Carlos Montemayor avverte che abbiamo l'abitudine di pensare che i movimenti armati siano l'inizio o l'origine dell'instabilità o della violenza sociali, ma in realtà sono la fase finale di un lungo processo di deterioramento sociale che evidenzia i problemi reali: fame, emarginazione, analfabetismo e disoccupazione.
"Pertanto, i movimenti armati sono una manifestazione finale di questo processo e si propongono non di dar voce alla violenza sociale, bensì il contrario, di sospenderla".
A conclusione afferma: "C'è una parte del paese che indubbiamente ha raggiunto uno sviluppo politico fondamentale.
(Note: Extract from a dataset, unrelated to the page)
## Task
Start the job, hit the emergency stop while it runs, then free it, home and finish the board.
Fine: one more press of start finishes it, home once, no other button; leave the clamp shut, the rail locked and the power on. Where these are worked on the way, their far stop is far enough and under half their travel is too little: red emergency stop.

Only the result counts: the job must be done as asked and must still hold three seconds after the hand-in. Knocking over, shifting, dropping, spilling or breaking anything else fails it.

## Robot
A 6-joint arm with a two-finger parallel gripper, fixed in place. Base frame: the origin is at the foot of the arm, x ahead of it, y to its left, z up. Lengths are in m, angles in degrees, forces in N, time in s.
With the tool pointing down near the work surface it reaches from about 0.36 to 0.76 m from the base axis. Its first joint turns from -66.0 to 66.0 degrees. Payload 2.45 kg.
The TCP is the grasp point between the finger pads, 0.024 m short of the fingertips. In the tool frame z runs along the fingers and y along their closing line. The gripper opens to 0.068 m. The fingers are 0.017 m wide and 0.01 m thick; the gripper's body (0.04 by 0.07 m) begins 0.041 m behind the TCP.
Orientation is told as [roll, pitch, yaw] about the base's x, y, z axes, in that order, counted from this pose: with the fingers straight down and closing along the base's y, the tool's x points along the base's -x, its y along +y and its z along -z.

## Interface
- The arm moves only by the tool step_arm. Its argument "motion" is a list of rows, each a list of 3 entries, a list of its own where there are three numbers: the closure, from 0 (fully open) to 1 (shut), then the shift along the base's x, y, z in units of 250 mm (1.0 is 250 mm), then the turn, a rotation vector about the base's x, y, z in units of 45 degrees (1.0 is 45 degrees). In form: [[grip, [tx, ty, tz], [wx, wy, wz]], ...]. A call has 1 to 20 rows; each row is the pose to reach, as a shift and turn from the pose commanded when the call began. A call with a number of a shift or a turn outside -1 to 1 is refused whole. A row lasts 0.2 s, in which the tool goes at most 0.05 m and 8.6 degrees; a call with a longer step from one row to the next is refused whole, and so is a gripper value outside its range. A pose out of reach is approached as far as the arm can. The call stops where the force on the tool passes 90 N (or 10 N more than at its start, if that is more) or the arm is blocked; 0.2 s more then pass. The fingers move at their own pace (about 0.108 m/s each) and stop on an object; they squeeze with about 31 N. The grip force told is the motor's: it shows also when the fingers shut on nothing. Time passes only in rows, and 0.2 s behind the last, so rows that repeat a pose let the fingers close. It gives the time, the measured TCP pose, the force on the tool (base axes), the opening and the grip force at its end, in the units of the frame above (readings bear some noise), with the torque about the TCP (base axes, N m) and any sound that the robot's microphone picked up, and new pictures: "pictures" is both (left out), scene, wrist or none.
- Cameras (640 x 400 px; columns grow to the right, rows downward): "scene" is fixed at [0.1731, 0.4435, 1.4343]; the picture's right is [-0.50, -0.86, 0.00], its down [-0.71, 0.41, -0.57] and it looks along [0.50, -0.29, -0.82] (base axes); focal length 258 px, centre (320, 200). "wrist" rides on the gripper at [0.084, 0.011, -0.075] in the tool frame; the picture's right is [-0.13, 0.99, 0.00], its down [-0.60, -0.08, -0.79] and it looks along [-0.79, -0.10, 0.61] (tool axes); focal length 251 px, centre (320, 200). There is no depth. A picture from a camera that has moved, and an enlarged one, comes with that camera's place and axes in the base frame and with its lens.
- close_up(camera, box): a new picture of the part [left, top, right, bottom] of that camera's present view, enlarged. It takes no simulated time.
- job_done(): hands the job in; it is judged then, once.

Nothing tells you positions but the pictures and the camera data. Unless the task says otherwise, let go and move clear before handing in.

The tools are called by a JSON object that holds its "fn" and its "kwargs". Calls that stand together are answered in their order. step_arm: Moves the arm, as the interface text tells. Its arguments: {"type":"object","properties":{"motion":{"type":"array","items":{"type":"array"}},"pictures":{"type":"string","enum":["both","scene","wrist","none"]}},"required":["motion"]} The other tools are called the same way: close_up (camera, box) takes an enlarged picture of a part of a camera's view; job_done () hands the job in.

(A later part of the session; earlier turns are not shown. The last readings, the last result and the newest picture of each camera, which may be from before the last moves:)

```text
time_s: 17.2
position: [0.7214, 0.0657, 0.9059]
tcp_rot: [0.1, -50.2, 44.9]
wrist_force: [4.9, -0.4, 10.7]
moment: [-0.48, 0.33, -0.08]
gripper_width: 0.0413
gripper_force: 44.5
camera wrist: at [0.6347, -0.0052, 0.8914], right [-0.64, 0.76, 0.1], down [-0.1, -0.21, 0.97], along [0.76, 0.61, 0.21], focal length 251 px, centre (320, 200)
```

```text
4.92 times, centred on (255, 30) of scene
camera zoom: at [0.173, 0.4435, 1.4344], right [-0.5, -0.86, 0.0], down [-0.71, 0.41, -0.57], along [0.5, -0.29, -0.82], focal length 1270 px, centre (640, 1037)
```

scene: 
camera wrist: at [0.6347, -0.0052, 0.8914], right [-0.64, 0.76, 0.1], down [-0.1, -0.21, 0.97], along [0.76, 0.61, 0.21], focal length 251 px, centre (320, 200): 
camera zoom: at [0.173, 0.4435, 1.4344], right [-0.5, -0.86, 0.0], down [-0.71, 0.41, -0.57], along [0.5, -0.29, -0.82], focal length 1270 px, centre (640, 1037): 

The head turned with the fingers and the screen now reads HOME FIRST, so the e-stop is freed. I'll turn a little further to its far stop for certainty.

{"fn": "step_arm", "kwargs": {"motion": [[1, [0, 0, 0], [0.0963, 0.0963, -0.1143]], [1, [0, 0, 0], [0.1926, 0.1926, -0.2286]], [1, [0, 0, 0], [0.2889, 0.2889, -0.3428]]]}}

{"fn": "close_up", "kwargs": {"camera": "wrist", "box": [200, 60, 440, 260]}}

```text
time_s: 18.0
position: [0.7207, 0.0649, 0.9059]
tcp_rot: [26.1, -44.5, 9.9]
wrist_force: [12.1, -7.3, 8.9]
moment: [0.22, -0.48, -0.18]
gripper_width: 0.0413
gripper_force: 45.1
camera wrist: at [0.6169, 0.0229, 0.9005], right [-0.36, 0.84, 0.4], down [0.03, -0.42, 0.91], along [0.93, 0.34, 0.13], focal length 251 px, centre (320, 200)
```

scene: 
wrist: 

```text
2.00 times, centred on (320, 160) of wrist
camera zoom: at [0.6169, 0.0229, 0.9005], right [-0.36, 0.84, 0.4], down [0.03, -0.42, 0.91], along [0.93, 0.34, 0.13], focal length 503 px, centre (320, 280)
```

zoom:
Facendo un inventario dell'alternanza dei partiti politici nei poteri municipali, statali e federali, dobbiamo arrivare alla conclusione evidente che ci sono profondi cambiamenti in Messico, ma non comprendiamo ancora il mondo indigeno, dove persiste un'arretratezza uguale a 30 o 40 anni fa. Il giorno in cui la trasformazione sociale arrivi a modificare in modo più giusto queste regioni, spariranno i movimenti armati".